-- Start --
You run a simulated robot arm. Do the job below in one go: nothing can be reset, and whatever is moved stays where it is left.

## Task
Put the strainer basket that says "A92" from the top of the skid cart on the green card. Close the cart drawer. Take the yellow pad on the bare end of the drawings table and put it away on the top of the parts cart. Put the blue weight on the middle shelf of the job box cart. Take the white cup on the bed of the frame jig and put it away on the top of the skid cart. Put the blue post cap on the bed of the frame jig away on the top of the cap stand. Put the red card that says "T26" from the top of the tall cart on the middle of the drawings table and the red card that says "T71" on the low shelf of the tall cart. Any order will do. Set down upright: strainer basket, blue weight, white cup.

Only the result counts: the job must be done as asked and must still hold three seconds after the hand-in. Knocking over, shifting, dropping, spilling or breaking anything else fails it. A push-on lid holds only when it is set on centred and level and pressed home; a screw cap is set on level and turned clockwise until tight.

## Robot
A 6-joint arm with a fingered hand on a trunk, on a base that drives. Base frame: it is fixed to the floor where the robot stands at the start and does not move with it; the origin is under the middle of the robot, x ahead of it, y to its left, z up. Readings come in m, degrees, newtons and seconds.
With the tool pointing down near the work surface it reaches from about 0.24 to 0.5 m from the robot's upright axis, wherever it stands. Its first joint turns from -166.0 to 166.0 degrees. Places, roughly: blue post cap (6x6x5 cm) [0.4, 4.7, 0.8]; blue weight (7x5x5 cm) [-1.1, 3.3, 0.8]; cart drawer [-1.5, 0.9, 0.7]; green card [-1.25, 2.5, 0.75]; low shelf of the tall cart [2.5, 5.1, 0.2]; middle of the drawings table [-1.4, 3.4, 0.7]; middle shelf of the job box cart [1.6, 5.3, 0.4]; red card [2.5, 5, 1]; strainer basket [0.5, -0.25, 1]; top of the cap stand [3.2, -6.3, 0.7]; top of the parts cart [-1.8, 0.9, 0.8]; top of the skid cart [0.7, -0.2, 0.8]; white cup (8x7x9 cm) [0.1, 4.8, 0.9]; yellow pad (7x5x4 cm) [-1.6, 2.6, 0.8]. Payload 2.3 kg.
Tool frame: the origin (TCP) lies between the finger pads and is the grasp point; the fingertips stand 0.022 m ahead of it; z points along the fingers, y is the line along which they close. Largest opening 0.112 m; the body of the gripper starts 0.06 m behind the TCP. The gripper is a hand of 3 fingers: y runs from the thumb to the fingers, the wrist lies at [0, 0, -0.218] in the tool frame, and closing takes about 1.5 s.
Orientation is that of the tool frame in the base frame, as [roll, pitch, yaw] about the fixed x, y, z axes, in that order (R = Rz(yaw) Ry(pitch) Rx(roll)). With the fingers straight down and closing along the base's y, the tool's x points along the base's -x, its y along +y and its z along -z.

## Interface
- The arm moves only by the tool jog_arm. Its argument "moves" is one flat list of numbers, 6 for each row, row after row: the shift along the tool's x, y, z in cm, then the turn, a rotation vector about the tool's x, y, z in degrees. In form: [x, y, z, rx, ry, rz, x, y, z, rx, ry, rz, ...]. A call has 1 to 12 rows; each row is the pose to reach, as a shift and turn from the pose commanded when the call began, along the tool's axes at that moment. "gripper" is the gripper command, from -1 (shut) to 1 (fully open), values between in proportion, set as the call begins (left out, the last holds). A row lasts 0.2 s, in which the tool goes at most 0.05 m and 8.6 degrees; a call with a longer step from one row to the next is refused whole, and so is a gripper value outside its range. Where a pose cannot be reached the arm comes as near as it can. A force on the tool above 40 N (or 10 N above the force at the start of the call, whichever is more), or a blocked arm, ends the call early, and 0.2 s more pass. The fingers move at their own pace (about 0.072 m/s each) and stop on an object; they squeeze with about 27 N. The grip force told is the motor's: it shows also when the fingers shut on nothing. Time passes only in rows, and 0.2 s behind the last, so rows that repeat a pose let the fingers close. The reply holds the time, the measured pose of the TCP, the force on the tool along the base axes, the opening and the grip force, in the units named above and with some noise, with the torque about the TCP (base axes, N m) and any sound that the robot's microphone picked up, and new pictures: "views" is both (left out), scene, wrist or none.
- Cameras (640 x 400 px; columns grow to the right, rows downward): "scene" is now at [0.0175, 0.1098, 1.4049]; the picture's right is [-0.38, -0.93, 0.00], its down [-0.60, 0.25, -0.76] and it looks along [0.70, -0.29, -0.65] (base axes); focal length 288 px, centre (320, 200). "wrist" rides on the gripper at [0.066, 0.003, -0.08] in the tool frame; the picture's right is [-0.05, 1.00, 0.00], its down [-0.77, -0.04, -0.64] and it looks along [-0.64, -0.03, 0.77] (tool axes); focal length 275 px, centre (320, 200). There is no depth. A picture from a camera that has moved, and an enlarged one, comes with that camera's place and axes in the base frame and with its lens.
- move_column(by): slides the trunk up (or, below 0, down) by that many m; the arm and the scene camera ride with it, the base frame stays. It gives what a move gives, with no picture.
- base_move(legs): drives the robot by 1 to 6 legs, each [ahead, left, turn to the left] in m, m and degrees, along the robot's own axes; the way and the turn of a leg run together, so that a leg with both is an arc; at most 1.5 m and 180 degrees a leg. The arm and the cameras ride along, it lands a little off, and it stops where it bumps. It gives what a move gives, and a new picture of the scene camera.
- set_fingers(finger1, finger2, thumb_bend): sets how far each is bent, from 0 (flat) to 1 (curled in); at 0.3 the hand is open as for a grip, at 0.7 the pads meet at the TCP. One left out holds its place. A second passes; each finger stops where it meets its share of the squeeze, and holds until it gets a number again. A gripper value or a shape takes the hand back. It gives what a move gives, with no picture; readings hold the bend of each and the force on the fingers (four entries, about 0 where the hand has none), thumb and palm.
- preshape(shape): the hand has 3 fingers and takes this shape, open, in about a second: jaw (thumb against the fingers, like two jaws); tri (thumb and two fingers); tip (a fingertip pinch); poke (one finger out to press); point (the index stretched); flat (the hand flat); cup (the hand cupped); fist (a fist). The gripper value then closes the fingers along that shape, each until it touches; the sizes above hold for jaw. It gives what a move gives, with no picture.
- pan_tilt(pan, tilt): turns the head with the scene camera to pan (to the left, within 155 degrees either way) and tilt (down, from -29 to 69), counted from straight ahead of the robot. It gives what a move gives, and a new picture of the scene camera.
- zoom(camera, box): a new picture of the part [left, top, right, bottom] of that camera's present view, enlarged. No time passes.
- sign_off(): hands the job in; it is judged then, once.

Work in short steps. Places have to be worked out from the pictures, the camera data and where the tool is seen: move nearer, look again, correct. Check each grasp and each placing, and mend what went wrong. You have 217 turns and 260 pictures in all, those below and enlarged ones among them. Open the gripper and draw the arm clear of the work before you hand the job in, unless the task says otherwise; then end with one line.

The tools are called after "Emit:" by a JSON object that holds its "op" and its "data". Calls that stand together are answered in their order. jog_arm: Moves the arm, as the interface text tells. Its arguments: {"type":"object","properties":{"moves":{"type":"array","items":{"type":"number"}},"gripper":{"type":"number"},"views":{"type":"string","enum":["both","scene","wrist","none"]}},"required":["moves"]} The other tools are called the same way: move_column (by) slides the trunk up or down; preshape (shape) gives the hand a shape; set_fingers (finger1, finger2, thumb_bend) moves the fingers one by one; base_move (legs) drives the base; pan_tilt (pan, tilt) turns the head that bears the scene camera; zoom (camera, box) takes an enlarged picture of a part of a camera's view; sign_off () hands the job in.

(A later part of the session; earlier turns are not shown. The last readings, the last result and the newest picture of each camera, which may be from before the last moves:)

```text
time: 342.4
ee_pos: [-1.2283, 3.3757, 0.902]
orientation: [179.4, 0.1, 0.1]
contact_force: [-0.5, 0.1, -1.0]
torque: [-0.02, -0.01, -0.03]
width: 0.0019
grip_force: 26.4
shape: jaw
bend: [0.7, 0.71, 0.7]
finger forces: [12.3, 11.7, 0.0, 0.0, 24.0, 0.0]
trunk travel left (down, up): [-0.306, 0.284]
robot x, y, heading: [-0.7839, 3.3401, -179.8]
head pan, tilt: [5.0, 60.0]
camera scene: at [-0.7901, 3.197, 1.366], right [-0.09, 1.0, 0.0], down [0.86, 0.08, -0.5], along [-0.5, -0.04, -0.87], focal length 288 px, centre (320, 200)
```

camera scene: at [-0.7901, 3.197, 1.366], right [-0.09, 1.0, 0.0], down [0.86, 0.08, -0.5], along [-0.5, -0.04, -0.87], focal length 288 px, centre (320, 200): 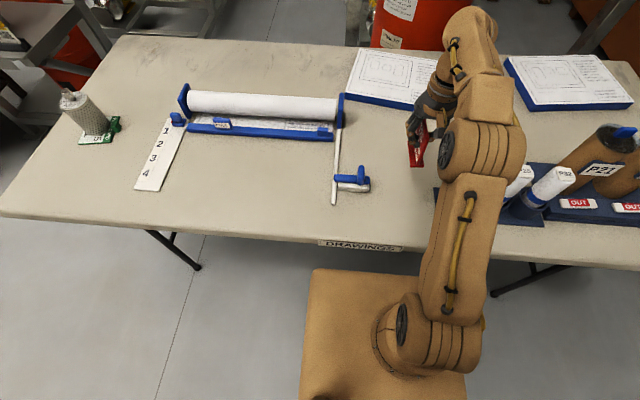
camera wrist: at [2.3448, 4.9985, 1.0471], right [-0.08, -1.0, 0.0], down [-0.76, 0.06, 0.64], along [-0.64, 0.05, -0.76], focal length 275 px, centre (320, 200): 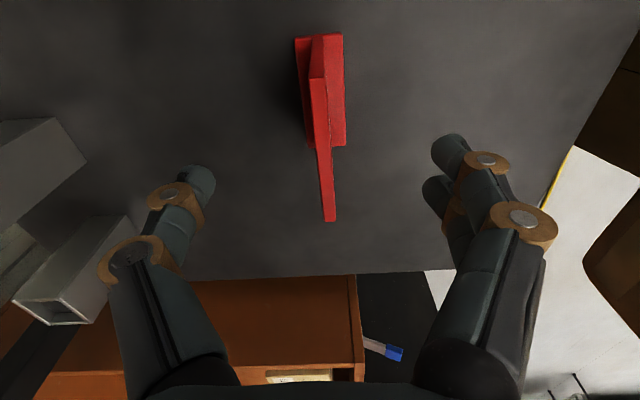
-- End --
WORK TO DO:
Return only the stretch of the material above from the line holding "Orientation is that" through the line holding "## Interface", copied exactly.

CORRECT ANSWER:
Orientation is that of the tool frame in the base frame, as [roll, pitch, yaw] about the fixed x, y, z axes, in that order (R = Rz(yaw) Ry(pitch) Rx(roll)). With the fingers straight down and closing along the base's y, the tool's x points along the base's -x, its y along +y and its z along -z.

## Interface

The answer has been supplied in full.